MS Solutions #6: The Role of Isotope Peak Intensities Obtained Using Mass Spectrometry in Determining an Elemental Composition, Part 2-3
Table 2: Numeric values for ions containing atoms of chlorine and/or bromine.

   Based on the above rationalization, 8 atoms of C are selected. This results in a Mass remainder of 53 Da, an X+1 relative intensity remainder of 0.56, and an X+2 remainder of 0.75. The Mass column would easily accommodate an atom of nitrogen. The X+1 column would also accommodate a single nitrogen atom. The nominal m/z value is an odd number. There may be great temptation to consider a single atom of nitrogen. This temptation should be rejected. The X+1 value has been reconciled to within the about ±10% limit. It is unknown whether the nominal m/z value peak represents an OE± ion or an EE+ ion. Therefore, it cannot be determined (from the Nitrogen Rule ) whether the ion contains an odd number of N atoms. The next step in this process of establishing an elemental composition based on intensity of an isotope peak is: Step 4: Assign the number of atoms of oxygen present. The remaining intensity at X+2 to be reconciled is 0.75%. This value rounds nicely to 0.8%.

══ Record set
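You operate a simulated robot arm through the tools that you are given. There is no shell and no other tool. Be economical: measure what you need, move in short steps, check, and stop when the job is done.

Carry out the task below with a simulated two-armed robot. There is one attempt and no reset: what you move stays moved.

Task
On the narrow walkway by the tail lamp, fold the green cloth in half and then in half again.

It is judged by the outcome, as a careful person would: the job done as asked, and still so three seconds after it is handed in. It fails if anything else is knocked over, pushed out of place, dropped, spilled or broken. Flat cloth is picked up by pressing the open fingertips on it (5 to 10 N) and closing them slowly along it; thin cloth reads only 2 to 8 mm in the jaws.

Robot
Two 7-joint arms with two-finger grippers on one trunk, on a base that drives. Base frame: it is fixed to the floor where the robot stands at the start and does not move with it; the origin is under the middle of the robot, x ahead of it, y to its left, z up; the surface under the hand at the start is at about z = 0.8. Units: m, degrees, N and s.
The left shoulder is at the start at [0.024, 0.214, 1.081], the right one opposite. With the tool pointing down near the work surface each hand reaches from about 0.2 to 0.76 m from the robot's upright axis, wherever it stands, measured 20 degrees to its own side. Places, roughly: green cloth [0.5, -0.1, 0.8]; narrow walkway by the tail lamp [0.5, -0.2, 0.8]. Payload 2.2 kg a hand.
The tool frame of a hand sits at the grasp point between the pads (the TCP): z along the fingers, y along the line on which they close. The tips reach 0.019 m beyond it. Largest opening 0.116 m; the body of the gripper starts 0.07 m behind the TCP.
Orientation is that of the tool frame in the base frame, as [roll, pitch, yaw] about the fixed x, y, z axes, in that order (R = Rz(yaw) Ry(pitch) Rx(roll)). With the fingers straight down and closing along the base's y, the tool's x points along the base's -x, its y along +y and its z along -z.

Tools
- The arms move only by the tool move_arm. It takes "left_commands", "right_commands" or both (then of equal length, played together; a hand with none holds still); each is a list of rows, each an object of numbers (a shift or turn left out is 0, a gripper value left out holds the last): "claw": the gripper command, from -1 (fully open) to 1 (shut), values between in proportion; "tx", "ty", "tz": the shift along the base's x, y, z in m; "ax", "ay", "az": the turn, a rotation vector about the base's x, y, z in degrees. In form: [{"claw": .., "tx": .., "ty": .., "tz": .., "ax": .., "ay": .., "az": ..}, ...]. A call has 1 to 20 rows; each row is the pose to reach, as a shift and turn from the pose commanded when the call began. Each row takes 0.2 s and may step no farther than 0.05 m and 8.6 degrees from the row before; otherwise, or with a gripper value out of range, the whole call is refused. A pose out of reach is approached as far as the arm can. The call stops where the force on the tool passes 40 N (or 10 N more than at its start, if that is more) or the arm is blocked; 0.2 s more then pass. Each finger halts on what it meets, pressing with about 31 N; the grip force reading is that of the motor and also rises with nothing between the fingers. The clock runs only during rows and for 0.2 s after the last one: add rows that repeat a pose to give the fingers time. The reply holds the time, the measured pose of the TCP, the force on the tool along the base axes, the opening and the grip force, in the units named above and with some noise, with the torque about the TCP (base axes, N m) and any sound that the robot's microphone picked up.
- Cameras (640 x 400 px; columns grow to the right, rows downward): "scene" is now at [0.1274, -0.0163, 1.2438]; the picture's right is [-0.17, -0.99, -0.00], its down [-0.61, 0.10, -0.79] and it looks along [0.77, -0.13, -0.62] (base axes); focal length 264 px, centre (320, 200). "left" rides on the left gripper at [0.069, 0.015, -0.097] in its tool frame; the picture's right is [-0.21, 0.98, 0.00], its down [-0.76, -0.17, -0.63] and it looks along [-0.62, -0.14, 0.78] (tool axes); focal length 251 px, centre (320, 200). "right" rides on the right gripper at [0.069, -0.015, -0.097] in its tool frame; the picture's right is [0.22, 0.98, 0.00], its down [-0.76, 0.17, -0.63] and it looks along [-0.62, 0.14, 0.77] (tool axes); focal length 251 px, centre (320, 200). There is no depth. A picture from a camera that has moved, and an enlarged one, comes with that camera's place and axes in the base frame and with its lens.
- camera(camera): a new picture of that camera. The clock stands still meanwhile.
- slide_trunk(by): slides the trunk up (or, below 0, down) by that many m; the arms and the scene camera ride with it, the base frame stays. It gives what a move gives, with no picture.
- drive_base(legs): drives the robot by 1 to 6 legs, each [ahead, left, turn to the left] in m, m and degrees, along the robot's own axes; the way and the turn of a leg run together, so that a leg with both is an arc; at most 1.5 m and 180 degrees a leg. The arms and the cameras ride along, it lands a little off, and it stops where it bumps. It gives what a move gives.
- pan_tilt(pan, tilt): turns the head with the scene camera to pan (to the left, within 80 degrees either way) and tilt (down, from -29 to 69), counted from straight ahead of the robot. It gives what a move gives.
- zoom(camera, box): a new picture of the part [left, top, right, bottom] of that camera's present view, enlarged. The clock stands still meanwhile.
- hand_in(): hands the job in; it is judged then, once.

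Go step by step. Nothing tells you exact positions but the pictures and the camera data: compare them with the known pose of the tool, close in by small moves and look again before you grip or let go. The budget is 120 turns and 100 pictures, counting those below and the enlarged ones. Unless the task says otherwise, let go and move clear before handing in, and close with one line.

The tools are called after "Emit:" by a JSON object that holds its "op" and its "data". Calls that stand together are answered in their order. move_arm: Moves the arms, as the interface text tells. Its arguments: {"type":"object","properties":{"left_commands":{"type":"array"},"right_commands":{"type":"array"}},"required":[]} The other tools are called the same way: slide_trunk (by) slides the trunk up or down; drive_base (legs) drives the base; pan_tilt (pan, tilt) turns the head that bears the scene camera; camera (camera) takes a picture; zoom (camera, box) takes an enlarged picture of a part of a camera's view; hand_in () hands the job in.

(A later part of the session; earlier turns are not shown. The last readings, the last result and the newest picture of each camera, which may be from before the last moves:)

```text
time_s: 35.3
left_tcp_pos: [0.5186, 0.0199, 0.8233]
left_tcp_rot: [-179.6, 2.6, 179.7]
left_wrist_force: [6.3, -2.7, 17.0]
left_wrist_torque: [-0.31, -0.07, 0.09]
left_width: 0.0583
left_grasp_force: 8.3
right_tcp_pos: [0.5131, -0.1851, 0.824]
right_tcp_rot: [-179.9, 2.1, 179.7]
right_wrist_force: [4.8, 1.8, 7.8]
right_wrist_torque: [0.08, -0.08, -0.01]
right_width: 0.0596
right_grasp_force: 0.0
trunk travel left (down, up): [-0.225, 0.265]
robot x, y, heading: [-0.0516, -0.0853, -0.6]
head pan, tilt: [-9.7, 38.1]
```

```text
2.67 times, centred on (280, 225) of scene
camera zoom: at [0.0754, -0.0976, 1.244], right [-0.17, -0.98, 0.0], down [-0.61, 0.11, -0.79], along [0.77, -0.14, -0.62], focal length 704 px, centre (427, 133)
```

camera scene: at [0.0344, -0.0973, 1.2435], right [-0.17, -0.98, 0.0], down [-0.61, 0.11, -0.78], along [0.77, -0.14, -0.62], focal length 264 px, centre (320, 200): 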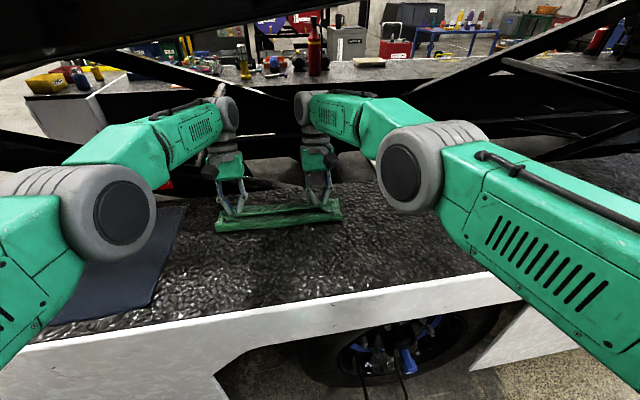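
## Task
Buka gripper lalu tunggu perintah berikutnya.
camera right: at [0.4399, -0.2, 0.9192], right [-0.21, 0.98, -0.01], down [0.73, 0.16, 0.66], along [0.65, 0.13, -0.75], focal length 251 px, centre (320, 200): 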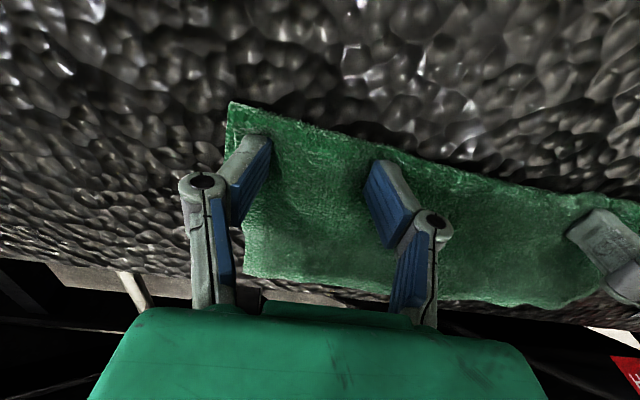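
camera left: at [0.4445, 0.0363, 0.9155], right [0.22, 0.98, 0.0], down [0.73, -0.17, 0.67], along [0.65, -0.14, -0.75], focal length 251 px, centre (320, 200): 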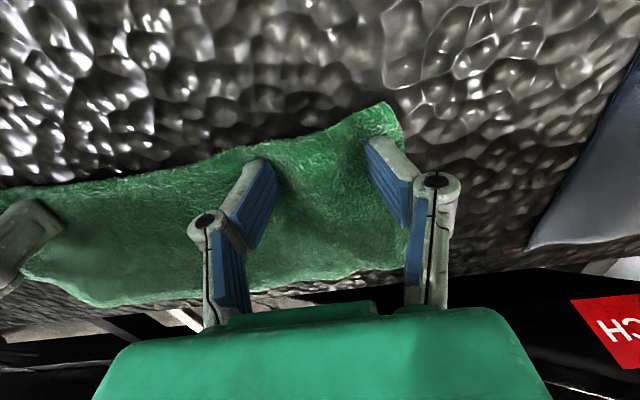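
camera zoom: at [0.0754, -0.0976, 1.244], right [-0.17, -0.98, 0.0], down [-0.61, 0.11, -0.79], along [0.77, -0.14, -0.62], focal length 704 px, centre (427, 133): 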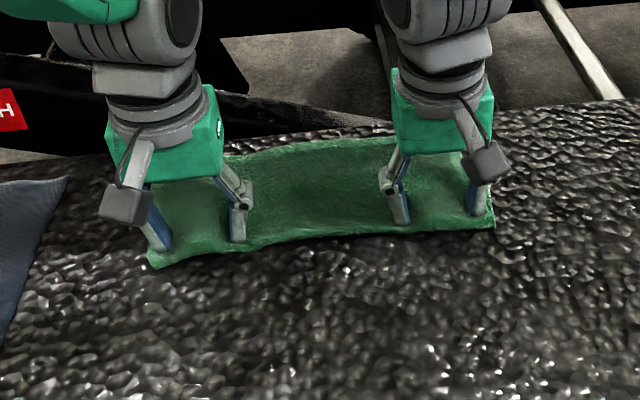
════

   This could account for as many as 4 atoms of O (at 0.2% each); however, 4 × 16 Da = 64 Da, which is greater than the unaccounted mass. The mass must always reconcile to zero. The maximum number of O atoms allowed based on the remaining mass is 3. Reconciling the three columns in Table 1 leaves 5 in the Mass column; 0.44 in the X+1 column; and 0.15 in the X+2 column.